====== Provided data

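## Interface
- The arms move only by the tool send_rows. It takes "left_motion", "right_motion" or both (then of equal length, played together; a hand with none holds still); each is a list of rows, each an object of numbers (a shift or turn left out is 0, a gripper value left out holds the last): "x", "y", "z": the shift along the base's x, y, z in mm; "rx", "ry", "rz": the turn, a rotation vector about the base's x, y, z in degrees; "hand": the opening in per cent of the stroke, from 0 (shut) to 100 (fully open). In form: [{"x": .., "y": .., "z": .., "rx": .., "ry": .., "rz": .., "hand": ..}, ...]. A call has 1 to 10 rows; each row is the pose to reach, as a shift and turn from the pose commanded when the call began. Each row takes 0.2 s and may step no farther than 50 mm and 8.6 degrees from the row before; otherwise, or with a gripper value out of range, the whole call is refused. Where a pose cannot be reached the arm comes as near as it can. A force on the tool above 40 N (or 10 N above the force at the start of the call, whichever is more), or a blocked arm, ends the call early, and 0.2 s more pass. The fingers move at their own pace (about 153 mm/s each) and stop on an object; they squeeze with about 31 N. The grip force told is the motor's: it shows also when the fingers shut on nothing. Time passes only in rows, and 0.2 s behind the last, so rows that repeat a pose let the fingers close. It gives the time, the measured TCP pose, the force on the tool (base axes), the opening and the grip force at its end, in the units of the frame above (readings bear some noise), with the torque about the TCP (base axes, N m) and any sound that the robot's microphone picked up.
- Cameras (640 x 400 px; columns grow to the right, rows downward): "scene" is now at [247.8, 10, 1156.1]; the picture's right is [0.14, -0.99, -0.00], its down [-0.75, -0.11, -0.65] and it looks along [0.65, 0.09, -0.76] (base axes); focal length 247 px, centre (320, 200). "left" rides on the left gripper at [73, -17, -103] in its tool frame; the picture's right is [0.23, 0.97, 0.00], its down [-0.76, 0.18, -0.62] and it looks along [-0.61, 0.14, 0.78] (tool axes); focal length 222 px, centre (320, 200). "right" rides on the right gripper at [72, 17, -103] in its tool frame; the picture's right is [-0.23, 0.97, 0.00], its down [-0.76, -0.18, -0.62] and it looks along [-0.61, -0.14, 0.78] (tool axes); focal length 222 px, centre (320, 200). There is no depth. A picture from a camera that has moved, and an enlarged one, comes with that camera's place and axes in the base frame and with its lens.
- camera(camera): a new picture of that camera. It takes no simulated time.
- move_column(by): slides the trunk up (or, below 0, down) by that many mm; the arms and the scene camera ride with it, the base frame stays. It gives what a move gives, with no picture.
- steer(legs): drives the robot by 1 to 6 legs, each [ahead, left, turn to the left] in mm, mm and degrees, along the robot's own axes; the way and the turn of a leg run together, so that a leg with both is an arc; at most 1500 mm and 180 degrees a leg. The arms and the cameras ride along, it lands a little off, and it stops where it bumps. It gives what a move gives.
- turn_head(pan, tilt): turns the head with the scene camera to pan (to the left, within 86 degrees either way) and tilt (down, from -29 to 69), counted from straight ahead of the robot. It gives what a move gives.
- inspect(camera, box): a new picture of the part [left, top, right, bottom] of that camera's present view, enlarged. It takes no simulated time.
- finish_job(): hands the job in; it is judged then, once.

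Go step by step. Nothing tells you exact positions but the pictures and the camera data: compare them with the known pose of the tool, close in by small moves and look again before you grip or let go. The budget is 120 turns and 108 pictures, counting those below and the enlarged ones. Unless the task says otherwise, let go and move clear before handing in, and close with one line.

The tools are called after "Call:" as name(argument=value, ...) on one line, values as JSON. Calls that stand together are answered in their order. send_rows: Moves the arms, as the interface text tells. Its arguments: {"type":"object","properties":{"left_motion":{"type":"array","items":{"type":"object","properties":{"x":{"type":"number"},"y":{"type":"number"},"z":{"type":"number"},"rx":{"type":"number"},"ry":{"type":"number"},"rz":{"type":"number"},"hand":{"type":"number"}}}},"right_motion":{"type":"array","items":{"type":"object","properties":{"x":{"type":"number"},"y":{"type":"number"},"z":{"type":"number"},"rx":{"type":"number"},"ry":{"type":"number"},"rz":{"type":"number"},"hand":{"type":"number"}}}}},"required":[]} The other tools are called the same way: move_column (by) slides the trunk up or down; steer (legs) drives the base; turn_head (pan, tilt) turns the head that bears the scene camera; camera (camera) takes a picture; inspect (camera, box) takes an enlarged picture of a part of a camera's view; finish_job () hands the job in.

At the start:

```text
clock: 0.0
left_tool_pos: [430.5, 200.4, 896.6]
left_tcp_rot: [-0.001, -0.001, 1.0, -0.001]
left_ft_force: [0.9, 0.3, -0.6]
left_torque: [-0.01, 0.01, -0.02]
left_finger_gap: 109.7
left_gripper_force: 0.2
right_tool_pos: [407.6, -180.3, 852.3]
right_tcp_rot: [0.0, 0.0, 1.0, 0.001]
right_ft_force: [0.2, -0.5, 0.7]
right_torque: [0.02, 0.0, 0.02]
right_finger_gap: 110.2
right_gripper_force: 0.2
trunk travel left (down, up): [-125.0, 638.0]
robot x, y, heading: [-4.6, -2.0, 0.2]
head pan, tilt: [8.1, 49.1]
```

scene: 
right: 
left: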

============
====== Supplied text

Hey, what’s the deal with Dailywireless?

Is Dailywireless kaput? Is Sam Churchill, dead? How come no posts in a couple of months? Regular viewers of Dailywireless have been sending me get well cards, great artisan coffee and many kind words.

I’m not dead, but Dailywireless has fallen into a coma. I’m contemplating pulling the plug. It’s been a good 12 year run.

Don Park and I started it in March of 2002. That was before smartphones or 4G, before Netflix or Youtube, before AdSense, and before terrific tools like Techmeme began aggregating content better than humans. The mission of Dailywireless always remained the same; to spread the word about fast, cheap wireless internet access. And by “cheap” we meant “free”.

Back in 2002, Don and I had seen WiFi clients go from $800 to $200 and Portland’s Personal Telco Project, a community non-profit, was installing “free” internet access in pubs and coffee shops. We wanted to spread the word with Dailywireless.org.

Community WiFi networks became all the rage in 2005-6. By late 2007 the movement was all but dead. It was killed by high costs of thousands of nodes, poor coverage and reliability, and 4G standards using licensed bands, first WiMax and then LTE.

============

Goal: Transcribe the supplied text beginning at "Is Dailywireless kaput?". Stop after "many kind words.".

Task response:
Is Dailywireless kaput? Is Sam Churchill, dead? How come no posts in a couple of months? Regular viewers of Dailywireless have been sending me get well cards, great artisan coffee and many kind words.